* begin *

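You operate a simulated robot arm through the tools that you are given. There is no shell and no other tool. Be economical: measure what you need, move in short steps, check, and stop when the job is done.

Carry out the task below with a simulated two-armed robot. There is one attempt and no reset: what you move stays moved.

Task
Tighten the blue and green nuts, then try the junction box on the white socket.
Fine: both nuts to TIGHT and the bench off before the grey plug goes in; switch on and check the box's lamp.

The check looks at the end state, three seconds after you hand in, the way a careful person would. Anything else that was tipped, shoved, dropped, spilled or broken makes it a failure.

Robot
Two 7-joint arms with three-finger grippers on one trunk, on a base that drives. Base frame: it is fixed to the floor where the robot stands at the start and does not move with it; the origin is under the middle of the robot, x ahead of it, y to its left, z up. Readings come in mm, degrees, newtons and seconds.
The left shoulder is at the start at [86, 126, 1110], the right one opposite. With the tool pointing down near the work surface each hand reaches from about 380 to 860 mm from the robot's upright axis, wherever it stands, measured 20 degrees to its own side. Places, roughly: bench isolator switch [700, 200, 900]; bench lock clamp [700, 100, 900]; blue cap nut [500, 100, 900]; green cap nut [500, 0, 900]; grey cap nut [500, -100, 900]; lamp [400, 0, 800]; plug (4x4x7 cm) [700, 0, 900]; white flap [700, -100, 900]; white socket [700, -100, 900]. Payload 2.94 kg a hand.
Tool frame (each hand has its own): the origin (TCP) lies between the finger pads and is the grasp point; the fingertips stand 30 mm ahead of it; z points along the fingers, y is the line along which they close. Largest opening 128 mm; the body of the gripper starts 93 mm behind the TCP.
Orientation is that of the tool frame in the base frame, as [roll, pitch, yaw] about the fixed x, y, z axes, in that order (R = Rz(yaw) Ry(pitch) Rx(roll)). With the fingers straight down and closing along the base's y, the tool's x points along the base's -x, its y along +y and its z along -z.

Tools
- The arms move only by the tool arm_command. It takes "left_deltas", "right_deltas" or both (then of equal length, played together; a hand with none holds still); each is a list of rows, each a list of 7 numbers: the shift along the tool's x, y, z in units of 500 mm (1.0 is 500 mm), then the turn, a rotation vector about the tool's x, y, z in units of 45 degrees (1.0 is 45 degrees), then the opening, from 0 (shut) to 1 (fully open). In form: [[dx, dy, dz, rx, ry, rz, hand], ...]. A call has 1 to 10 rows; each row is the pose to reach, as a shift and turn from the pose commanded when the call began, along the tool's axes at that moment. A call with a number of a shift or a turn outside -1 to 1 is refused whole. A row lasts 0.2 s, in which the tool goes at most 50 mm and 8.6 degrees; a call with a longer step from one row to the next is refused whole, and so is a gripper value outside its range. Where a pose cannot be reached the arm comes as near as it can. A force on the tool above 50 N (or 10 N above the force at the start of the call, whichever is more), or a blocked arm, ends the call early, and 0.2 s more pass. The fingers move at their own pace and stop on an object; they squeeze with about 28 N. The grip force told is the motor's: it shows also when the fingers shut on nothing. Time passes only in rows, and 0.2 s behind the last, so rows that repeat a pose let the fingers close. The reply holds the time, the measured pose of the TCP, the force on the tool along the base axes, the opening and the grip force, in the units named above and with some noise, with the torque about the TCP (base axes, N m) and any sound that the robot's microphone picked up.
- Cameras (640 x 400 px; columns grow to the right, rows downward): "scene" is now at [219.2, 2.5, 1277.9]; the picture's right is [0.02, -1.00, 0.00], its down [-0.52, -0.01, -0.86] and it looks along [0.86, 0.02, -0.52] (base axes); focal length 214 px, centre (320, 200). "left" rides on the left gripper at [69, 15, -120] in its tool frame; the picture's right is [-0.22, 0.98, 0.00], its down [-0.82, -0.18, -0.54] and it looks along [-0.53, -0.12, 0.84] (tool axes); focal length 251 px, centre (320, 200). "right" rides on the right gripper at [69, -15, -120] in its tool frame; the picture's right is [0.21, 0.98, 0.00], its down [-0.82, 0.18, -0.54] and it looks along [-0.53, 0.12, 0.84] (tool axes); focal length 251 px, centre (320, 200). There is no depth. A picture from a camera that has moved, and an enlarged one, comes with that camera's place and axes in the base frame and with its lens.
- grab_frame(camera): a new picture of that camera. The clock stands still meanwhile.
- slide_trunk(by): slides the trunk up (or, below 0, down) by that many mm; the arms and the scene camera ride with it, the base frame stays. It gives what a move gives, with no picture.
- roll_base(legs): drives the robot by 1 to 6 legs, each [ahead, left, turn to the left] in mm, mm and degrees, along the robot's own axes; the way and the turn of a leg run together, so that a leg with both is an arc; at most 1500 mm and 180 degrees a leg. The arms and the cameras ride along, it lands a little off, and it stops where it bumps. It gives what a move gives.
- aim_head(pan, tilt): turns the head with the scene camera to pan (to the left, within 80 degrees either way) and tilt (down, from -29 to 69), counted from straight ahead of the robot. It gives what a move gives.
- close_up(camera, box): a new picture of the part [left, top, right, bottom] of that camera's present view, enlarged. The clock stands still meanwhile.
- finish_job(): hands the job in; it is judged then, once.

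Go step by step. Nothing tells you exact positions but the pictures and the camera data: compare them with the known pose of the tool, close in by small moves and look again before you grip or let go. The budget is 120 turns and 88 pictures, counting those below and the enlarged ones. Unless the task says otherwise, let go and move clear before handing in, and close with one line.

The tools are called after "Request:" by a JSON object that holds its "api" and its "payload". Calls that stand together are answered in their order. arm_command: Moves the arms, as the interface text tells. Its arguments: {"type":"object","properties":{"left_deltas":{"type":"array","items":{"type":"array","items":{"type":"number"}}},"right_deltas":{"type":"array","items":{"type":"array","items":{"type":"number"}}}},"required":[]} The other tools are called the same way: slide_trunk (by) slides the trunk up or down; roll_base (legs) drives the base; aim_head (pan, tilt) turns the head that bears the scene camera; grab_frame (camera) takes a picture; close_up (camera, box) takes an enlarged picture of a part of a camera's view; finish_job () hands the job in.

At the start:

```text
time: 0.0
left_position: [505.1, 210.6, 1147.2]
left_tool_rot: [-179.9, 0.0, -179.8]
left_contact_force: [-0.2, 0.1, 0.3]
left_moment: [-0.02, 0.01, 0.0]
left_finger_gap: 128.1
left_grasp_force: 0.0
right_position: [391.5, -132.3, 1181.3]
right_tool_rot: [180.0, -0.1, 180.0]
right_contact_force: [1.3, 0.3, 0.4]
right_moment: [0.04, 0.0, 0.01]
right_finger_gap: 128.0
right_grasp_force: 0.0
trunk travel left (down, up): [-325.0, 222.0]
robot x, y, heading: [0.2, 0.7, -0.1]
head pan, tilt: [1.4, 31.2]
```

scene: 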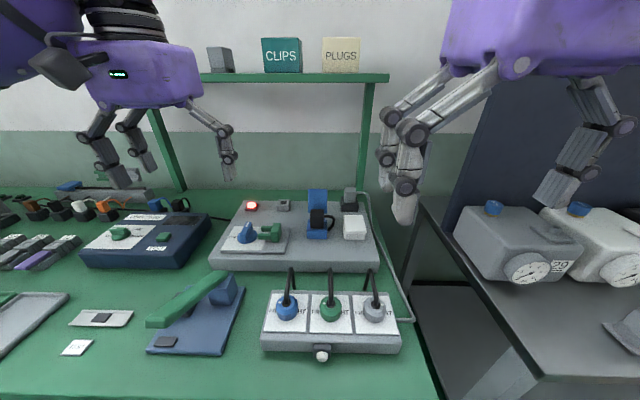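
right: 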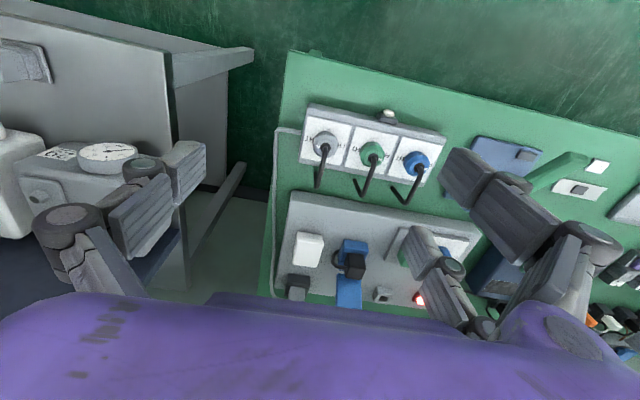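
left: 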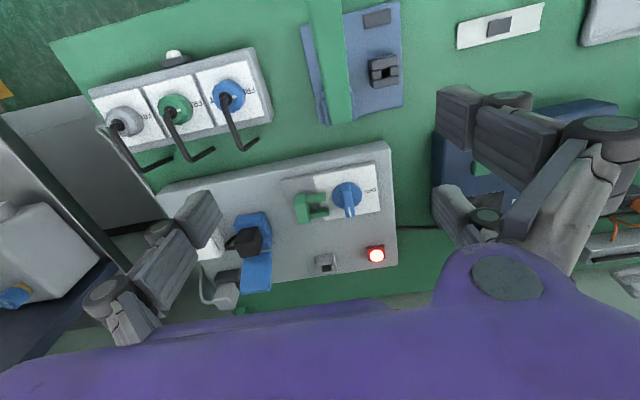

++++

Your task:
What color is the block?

* end *

Your task:
Only the number is wanted: how many lines above include the word "looks"?

Answer below:
2